■ Directions:
Your answer should consist only of the lines below from the one with "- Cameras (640" through the one with "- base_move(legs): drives", copied exactly. Put a running number in front of each line and drop blank lines.
— Start of Information shown —
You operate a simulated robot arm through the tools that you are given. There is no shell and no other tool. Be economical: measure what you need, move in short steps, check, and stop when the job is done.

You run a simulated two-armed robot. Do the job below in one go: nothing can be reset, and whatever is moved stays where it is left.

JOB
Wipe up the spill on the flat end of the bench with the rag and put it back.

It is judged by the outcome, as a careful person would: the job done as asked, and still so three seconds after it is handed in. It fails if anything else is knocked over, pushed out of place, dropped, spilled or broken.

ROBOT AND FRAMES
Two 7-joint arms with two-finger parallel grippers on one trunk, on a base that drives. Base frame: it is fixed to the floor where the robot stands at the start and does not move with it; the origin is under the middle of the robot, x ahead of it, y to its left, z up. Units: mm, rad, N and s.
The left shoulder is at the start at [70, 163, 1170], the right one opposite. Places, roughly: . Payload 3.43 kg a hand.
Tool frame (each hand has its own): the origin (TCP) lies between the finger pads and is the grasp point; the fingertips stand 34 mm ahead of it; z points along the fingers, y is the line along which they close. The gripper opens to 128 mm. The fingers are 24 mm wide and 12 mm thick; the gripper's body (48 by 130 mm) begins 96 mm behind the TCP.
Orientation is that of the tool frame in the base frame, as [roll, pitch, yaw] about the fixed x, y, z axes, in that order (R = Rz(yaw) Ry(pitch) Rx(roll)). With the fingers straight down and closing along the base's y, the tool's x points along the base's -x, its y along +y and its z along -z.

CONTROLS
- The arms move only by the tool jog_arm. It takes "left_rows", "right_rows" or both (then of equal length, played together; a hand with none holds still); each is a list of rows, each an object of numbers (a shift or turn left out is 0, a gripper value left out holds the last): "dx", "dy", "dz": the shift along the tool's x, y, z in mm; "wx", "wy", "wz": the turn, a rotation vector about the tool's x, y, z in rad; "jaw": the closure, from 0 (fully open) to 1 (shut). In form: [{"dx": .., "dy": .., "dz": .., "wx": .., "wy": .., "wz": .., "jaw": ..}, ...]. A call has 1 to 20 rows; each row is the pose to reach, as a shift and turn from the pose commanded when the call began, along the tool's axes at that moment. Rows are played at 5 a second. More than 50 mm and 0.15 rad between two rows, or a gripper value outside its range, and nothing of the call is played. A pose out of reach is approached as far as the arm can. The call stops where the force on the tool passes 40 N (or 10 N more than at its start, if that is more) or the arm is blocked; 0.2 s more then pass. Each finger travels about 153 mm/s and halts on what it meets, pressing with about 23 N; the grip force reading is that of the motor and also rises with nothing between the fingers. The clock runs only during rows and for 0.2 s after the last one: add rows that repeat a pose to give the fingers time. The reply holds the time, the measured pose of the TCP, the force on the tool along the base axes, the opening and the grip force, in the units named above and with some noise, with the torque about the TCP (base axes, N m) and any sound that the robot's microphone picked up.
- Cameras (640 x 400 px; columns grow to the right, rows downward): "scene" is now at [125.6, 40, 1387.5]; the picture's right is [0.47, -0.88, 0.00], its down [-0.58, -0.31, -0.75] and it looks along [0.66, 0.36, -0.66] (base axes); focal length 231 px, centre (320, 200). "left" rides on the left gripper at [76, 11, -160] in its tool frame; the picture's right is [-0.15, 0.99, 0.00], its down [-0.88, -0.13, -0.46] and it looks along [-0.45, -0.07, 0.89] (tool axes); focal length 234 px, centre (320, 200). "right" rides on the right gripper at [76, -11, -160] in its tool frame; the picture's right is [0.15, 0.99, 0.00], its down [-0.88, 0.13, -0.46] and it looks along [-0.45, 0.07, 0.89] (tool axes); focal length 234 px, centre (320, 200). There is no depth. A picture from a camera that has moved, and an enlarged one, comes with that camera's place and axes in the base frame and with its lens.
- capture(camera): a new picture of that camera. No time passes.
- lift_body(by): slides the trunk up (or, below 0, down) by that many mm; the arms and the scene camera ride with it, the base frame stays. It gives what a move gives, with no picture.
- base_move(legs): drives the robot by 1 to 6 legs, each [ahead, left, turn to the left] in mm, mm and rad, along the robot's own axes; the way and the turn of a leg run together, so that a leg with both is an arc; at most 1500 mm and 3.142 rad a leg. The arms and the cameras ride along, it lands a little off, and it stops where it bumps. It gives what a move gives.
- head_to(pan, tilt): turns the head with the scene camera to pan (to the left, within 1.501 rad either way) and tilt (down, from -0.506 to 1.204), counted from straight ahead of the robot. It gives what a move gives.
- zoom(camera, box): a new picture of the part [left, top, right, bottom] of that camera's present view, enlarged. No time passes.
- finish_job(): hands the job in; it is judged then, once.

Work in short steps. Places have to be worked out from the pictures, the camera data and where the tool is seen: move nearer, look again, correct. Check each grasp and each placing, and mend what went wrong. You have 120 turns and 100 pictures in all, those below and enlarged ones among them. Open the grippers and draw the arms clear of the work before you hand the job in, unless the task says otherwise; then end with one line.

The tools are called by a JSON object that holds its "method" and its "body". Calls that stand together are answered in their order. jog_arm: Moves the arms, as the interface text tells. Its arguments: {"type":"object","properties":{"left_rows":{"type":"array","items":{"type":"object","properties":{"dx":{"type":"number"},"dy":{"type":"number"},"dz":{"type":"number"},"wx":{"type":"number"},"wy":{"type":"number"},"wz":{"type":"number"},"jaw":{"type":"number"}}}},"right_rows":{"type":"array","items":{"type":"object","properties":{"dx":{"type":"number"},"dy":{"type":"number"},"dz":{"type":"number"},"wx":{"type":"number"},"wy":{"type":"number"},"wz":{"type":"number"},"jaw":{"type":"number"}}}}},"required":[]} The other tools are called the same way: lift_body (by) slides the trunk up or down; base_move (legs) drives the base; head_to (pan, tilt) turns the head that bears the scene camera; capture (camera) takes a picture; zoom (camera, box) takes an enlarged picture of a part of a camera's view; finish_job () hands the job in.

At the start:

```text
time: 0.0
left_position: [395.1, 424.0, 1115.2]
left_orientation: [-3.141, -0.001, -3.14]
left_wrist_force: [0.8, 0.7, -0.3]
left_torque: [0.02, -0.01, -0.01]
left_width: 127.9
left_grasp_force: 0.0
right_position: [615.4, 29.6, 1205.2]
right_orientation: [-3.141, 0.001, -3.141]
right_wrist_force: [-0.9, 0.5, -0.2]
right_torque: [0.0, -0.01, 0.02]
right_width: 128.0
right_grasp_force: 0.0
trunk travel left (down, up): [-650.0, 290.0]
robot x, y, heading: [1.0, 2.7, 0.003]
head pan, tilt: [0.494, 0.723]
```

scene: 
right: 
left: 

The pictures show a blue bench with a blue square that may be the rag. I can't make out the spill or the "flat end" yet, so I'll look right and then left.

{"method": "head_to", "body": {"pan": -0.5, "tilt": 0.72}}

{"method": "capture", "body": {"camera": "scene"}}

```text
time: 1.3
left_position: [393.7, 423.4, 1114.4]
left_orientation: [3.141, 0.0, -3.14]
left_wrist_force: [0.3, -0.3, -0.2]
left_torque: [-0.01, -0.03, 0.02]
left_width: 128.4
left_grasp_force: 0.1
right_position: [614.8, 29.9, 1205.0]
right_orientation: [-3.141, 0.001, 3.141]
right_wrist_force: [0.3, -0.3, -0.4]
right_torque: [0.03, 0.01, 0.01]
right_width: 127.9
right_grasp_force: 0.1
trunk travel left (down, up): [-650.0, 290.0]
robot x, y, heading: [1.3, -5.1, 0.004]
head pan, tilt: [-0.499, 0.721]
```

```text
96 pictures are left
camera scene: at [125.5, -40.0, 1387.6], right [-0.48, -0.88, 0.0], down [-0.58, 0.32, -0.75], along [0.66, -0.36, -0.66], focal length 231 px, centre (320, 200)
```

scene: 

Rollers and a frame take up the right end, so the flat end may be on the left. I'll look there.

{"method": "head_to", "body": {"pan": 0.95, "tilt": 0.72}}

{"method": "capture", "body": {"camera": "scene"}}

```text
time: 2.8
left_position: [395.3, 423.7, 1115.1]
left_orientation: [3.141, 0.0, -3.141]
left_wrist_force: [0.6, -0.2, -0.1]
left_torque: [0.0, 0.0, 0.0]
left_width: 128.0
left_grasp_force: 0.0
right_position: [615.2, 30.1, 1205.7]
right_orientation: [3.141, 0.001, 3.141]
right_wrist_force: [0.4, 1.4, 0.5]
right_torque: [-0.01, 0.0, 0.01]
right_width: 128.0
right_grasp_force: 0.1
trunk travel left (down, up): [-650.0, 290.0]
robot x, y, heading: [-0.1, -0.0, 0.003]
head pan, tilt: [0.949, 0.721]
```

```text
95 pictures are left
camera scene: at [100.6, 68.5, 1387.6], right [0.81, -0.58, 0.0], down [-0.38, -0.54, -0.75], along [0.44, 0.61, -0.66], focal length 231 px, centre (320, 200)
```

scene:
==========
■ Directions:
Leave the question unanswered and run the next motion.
— End of Information shown —
■ Solution to this task:
1. - Cameras (640 x 400 px; columns grow to the right, rows downward): "scene" is now at [125.6, 40, 1387.5]; the picture's right is [0.47, -0.88, 0.00], its down [-0.58, -0.31, -0.75] and it looks along [0.66, 0.36, -0.66] (base axes); focal length 231 px, centre (320, 200). "left" rides on the left gripper at [76, 11, -160] in its tool frame; the picture's right is [-0.15, 0.99, 0.00], its down [-0.88, -0.13, -0.46] and it looks along [-0.45, -0.07, 0.89] (tool axes); focal length 234 px, centre (320, 200). "right" rides on the right gripper at [76, -11, -160] in its tool frame; the picture's right is [0.15, 0.99, 0.00], its down [-0.88, 0.13, -0.46] and it looks along [-0.45, 0.07, 0.89] (tool axes); focal length 234 px, centre (320, 200). There is no depth. A picture from a camera that has moved, and an enlarged one, comes with that camera's place and axes in the base frame and with its lens.
2. - capture(camera): a new picture of that camera. No time passes.
3. - lift_body(by): slides the trunk up (or, below 0, down) by that many mm; the arms and the scene camera ride with it, the base frame stays. It gives what a move gives, with no picture.
4. - base_move(legs): drives the robot by 1 to 6 legs, each [ahead, left, turn to the left] in mm, mm and rad, along the robot's own axes; the way and the turn of a leg run together, so that a leg with both is an arc; at most 1500 mm and 3.142 rad a leg. The arms and the cameras ride along, it lands a little off, and it stops where it bumps. It gives what a move gives.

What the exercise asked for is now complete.